With that in mind, the following concepts should all be considered as they contribute to closing the gap between business goals and security requirements:
Enterprise architecture and its role in connecting the different business functions
Evaluating and understanding how separate business functions relate to each other is essential if business and security are to work in tandem rather than opposition. The more mature the enterprise architecture, which defines how an organisation is structured and operates, the more this interdependence is understood and can be designed in to IT systems so that the technology environment is set up to carry out business processes as efficiently as possible.
However, business processes evolve constantly in order that informed decisions are made and profitability maintained, and these shifts and the resulting change in job functions can impact security design. Roles within software applications need to be created in a way that reflects this; minimising risks around segregation of duties in a way that only requires role remediation rather than a complete redesign as the business develops, for example. (Building and customising roles based only on initial needs can introduce dependencies between the role design and specific job function, without taking into account future organisational re-structuring.)
Security-by-design and the importance of keeping it simple
One of the key principles of security-by-design is to keep things simple; maintaining an end-user friendly interface while ensuring that this does not expose security threat exploits for example. However, the technical nature of security means it is usually the remit of the IT team, with no constructive input provided from the business side, despite well-designed solutions requiring business and IT collaboration to make sure that all objectives are met.
Taking the design of access control solutions, a core consideration is the access that users need to achieve their daily tasks. Business end-user contribution is essential here, while compliance teams also need to be involved so that the implications and risks can be assessed, along with how these will be monitored and controlled. Without this input, there is a danger that the solution becomes overly skewed towards security, with the result that it is too restrictive and therefore not fit for purpose.
Legislation such as GDPR emphasises the need for security to be considered from day one; in other words, security-by-design principles are becoming evermore critical.
Frameworks that drive security-by-design mindsets
With business and IT teams having separate – and often conflicting – priorities, creating an overall organisational culture that considers risk management on an equal footing with overhead cost reduction or resource planning can be challenging.
But a unified approach to security throughout the organisation is necessary to develop a mature risk mitigation strategy. This is where adopting a simple and consistent framework for everyone to follow can be useful, with the National Institute of Standards and Technology (NIST) cybersecurity framework being a good example.
Designed with the business user in mind it uses straightforward language to establish a common understanding of what is meant by cybersecurity. This helps individuals throughout the enterprise to develop a security-conscious perspective that leads to a positive change in culture and everyday norms.
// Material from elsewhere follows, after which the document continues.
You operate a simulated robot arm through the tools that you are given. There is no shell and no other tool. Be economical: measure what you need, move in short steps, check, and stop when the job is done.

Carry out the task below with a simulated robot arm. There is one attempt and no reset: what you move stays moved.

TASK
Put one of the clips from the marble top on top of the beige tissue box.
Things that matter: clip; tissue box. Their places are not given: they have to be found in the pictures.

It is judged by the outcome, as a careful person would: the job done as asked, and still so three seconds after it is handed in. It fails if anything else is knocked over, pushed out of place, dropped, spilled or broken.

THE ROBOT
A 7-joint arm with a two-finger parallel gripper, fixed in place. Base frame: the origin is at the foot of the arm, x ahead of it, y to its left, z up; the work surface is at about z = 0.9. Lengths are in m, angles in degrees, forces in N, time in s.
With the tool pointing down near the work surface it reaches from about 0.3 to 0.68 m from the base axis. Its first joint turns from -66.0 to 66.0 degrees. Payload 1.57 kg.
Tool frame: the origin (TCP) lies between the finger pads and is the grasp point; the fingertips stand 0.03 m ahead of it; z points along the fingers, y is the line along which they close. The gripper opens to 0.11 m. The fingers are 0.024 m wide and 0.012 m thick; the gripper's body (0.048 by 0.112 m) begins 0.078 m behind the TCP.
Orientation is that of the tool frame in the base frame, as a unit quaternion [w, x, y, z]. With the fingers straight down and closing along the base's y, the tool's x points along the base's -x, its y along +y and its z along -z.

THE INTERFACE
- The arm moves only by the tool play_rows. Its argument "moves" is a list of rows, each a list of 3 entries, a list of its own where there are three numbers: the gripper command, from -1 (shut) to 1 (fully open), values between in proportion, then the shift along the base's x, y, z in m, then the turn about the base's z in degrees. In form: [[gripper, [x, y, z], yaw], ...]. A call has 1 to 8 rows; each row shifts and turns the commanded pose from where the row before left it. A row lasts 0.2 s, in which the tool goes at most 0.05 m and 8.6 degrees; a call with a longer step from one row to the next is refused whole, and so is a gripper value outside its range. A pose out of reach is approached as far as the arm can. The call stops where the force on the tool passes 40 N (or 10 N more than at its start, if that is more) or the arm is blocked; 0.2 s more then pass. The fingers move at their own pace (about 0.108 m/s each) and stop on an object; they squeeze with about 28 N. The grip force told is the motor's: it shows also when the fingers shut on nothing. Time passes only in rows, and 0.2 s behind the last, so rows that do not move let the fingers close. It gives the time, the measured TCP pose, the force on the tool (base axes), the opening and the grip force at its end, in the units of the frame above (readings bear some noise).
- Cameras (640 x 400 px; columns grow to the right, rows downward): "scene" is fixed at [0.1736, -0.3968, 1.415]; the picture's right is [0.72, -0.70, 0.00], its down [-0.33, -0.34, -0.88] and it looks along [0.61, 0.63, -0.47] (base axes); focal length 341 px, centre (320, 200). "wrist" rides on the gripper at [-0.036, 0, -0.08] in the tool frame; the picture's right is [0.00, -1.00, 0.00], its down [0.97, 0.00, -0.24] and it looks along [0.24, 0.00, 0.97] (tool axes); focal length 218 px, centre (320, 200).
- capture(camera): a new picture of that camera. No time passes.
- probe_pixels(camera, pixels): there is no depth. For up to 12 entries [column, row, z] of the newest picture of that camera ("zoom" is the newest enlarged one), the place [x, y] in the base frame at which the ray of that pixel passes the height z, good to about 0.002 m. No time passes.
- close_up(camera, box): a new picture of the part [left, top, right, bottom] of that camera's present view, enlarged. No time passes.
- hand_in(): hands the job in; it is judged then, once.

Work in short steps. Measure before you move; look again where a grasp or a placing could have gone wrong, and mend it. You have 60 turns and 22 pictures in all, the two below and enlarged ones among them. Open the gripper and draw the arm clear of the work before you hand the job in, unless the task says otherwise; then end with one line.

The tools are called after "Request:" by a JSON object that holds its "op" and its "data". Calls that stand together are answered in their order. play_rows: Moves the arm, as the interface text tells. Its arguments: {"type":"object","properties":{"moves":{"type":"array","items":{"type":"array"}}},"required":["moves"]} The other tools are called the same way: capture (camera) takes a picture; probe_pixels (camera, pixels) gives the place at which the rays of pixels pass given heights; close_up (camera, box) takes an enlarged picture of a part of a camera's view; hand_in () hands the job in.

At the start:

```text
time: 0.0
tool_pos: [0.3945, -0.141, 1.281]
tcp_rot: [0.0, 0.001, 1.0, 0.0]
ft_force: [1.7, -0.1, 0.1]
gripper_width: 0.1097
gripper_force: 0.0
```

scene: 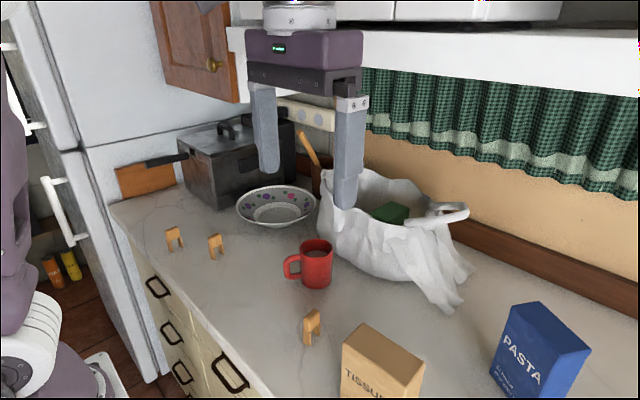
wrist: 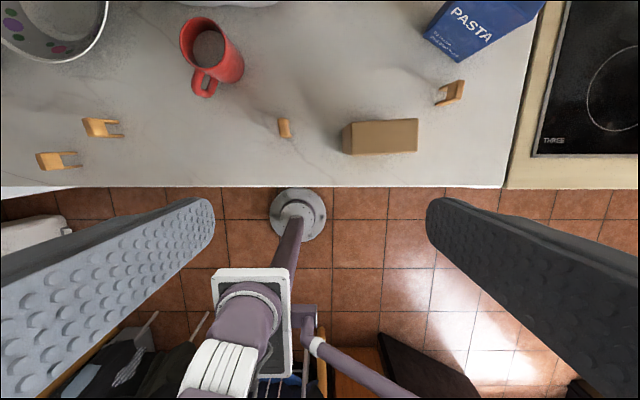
For example, in wanting to create a no-risk environment, senior management might stipulate that system access is minimised. However, overly-restrictive access can impact operations by making it impossible for end-users to perform many of their daily tasks, resulting in the need for emergency access to carry out relatively low-risk activities.
In other words, while a zero-risk setting is perceived as desirable in principle, the reality is that it often creates heavy workloads for the IT team, as well as unnecessary headaches come auditing season. In contrast, a security framework that is adopted by business users can create a more cohesive environment and lead to decision-making that centres round long-term security strategies.
A security-focused culture creates the opportunity for business teams to contribute positively to security tasks and share responsibility with IT counterparts.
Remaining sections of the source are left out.